People who fish from rock shelves should definitely take an interest in waves, if only for survival reasons.

Waves are most commonly caused by wind. When wind blows across the surface of the ocean (or lake), it creates waves. Locally generated “short wavelength waves” have an interval between crests of less than 20 seconds. They carry less energy and dissipate faster than “long wavelength waves”.

Long wavelength waves or “swell waves” with wave crest intervals of more than 20 seconds are usually created by weather conditions far from shore in deep water. They become larger as they move closer to shallow water and the shoreline. 

The further they travel from their source, the more likely they are to fall into a relatively predictable sequence. According to Fabrice Veron, director of physical ocean science and engineering at the University of Delaware, swell waves will commonly arrive in groups of 12 to 16 waves. 

The first wave in a group or set will be small, the next one bigger, and so on, with the biggest wave being in the middle of the group. If there are 14 waves in a group, the seventh wave is going to be the biggest.

The speed of waves coming to shore is usually around 12-16 kp/h. 

As a wave reaches the shore, the lower part slows down due to friction with the shallowing bottom, and the top of the wave “breaks”. It usually does so in a water depth 1.3 times the wave height. A steep shoreline will result in “dumping” waves. A more gradual slope – as at low tide – will create long running waves that are good for bodyboarding.

The size of swell waves may also be affected by underwater topography. Nazaré in Portugal is the home of big-wave surfing because the underwater Nazaré Canyon dramatically enlarges incoming wave heights to around 35 metres (the height of a nine-storey building).

Large swell waves can also be generated by underwater seismic disturbances. The most dangerous are “tsunamis” that can travel at up to 760 kp/h and build vertically on reaching a shoreline to as high as 30 metres. The 2004 Indian Ocean tsunami caused more than 200,000 deaths. The largest tsunami wave ever recorded was 525 metres high. 
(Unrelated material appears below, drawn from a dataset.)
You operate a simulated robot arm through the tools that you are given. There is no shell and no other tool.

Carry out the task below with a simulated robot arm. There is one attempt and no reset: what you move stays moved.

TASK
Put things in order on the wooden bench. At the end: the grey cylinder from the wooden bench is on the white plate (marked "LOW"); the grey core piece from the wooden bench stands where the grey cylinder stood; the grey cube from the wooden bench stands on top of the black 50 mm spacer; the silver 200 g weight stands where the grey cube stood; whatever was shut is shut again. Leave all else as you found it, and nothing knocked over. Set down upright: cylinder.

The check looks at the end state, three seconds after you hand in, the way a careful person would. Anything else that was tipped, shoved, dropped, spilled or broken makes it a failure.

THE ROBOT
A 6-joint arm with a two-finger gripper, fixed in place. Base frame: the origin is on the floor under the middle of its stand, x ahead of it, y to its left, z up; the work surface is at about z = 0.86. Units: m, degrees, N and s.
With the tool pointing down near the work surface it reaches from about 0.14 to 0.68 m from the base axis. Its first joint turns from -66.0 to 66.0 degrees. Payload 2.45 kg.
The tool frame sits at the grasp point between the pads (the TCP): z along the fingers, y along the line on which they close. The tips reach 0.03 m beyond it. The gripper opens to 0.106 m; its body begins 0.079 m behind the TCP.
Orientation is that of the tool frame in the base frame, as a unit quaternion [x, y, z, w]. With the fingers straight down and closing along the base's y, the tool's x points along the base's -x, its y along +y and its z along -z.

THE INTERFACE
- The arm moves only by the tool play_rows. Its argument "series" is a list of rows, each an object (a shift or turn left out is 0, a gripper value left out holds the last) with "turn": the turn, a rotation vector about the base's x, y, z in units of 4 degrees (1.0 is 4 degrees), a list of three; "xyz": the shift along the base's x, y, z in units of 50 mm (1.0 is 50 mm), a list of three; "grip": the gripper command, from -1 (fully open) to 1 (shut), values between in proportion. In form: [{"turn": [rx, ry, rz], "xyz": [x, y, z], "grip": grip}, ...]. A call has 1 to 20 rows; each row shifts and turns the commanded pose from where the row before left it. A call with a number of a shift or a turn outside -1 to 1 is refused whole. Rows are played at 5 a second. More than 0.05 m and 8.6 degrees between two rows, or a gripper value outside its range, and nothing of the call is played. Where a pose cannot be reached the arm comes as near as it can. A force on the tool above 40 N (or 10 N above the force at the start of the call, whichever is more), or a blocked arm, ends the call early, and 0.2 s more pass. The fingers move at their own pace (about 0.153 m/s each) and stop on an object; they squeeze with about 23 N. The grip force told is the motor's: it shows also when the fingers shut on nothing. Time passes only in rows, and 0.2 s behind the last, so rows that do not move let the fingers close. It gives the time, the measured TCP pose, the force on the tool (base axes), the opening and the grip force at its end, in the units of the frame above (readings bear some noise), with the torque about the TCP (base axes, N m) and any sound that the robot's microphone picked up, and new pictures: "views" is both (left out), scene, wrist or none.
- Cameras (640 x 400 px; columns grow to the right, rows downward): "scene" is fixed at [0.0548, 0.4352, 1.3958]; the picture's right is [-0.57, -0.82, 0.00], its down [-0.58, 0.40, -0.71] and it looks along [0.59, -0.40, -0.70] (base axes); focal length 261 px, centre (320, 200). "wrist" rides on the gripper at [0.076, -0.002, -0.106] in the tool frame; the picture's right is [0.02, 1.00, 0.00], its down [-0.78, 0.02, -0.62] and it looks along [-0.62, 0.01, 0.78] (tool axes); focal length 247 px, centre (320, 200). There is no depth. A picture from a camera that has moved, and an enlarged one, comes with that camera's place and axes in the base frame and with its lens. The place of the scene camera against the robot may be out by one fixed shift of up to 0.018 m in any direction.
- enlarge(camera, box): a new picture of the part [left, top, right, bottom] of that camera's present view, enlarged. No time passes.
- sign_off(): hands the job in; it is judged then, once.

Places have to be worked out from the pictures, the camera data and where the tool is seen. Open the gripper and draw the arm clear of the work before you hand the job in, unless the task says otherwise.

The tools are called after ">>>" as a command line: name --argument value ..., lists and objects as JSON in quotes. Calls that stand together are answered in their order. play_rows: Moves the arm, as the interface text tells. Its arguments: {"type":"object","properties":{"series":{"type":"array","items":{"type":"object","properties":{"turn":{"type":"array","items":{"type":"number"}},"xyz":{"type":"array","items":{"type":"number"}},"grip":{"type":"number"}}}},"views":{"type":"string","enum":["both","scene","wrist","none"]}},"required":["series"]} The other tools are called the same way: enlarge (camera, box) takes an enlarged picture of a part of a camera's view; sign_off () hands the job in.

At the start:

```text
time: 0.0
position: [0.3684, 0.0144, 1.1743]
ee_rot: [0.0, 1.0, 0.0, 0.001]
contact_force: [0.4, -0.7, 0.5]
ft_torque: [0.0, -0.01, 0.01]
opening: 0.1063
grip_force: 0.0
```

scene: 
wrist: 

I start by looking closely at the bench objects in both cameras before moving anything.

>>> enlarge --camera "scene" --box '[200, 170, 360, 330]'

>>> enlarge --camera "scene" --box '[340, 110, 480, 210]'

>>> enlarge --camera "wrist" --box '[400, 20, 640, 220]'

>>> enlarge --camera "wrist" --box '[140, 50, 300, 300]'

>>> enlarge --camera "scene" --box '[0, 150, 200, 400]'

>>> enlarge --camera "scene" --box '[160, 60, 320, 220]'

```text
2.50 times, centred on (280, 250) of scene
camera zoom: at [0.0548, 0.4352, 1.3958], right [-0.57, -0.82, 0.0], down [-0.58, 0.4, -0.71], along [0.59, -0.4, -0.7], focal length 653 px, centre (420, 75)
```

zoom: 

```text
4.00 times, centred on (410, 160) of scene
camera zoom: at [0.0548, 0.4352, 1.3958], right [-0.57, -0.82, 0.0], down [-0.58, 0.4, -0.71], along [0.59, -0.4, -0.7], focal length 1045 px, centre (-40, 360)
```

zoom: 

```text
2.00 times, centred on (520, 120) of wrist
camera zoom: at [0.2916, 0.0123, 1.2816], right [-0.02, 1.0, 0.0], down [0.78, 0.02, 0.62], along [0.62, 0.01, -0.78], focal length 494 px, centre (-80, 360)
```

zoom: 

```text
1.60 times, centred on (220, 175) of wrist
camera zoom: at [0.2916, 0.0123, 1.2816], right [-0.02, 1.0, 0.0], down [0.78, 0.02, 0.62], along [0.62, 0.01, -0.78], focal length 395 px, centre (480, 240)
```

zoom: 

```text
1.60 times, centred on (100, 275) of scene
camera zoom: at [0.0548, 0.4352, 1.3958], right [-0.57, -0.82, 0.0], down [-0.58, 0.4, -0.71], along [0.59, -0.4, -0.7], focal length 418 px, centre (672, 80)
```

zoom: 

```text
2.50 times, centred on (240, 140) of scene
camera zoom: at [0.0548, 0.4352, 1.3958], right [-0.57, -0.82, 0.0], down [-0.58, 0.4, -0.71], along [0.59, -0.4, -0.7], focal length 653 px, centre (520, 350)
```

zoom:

“Rogue waves” are unusually large surface waves occurring at sea. They can be extremely dangerous because they are rare, unpredictable, and can strike a ship with tremendous force. Rogue waves occur where physical factors such as high winds and strong currents cause big waves to merge. 

In 2004, US Naval Research Laboratory ocean-floor pressure sensors detected a rogue wave caused by Hurricane Ivan in the Gulf of Mexico that was 27.7 metres high from peak to trough, and around 200 metres long. Mariners have long reported rogue waves 25 plus metres high.

Fishing off rocks is said to be the most dangerous sport in Australia, with an average 13 deaths a year. The main threat is a large wave sweeping across a slippery rock shelf.

Waves can be great fun – but can also be powerful and dangerous and should be treated with respect. And never bodysurf a dumping wave!